**Problem to solve**
Scan the material that follows. Copy every line containing the word "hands".

**Given information**
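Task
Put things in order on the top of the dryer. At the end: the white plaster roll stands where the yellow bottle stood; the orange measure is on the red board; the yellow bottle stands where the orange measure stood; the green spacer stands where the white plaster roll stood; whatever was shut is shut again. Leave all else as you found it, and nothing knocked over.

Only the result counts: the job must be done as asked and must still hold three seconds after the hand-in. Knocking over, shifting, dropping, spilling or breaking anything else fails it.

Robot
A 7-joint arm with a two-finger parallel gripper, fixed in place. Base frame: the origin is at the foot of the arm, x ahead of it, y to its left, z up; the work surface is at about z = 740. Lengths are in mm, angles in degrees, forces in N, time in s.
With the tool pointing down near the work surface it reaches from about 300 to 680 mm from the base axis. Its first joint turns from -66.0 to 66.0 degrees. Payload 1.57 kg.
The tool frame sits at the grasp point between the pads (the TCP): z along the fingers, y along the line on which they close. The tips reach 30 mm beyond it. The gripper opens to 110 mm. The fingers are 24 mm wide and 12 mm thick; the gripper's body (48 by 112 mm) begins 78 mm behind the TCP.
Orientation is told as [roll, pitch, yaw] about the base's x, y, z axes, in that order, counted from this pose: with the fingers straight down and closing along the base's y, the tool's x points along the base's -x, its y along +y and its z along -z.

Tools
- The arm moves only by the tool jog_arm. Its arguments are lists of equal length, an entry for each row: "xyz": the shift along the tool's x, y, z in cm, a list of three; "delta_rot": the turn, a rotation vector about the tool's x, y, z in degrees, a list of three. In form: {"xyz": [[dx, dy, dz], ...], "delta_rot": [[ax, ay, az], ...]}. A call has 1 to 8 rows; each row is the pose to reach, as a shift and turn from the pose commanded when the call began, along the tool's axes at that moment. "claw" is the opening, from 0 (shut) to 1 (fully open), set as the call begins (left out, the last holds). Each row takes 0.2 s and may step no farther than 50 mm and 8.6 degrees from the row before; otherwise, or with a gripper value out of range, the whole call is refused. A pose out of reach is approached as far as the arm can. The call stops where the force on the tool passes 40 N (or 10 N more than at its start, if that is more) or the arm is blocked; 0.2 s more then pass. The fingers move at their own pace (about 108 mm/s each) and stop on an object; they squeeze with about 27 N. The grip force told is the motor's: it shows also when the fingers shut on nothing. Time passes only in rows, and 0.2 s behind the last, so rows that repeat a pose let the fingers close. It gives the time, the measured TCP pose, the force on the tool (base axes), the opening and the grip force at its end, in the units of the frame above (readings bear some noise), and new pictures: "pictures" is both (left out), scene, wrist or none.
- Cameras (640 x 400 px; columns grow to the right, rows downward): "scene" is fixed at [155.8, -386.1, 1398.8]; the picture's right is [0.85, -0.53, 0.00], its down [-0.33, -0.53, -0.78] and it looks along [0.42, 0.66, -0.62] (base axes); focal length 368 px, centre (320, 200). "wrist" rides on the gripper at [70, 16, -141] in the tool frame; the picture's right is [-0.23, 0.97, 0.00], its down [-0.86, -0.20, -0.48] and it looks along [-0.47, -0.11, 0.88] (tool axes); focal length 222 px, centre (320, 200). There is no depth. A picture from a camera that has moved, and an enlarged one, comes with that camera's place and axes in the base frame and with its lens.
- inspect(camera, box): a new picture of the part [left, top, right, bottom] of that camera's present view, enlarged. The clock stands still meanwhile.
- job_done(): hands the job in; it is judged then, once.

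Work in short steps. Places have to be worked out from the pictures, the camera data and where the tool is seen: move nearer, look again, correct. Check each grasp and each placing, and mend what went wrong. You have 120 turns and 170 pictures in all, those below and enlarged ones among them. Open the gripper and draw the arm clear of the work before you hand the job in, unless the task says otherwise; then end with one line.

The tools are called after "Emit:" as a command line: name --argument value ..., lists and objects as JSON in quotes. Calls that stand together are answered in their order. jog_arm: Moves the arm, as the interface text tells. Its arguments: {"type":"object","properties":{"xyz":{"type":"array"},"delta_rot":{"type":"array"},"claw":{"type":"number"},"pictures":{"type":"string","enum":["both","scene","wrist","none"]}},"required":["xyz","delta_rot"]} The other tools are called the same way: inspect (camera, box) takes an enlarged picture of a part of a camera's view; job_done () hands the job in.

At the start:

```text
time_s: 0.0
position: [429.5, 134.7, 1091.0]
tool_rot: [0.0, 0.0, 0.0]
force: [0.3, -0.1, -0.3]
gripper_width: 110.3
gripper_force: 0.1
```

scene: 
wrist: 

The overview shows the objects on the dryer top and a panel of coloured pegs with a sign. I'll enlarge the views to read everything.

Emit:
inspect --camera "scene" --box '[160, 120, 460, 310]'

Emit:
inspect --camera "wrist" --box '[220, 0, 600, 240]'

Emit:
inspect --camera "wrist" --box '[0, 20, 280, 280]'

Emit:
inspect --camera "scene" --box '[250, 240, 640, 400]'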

**Solution to this task**
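- job_done(): hands the job in; it is judged then, once.
The tools are called after "Emit:" as a command line: name --argument value ..., lists and objects as JSON in quotes. Calls that stand together are answered in their order. jog_arm: Moves the arm, as the interface text tells. Its arguments: {"type":"object","properties":{"xyz":{"type":"array"},"delta_rot":{"type":"array"},"claw":{"type":"number"},"pictures":{"type":"string","enum":["both","scene","wrist","none"]}},"required":["xyz","delta_rot"]} The other tools are called the same way: inspect (camera, box) takes an enlarged picture of a part of a camera's view; job_done () hands the job in.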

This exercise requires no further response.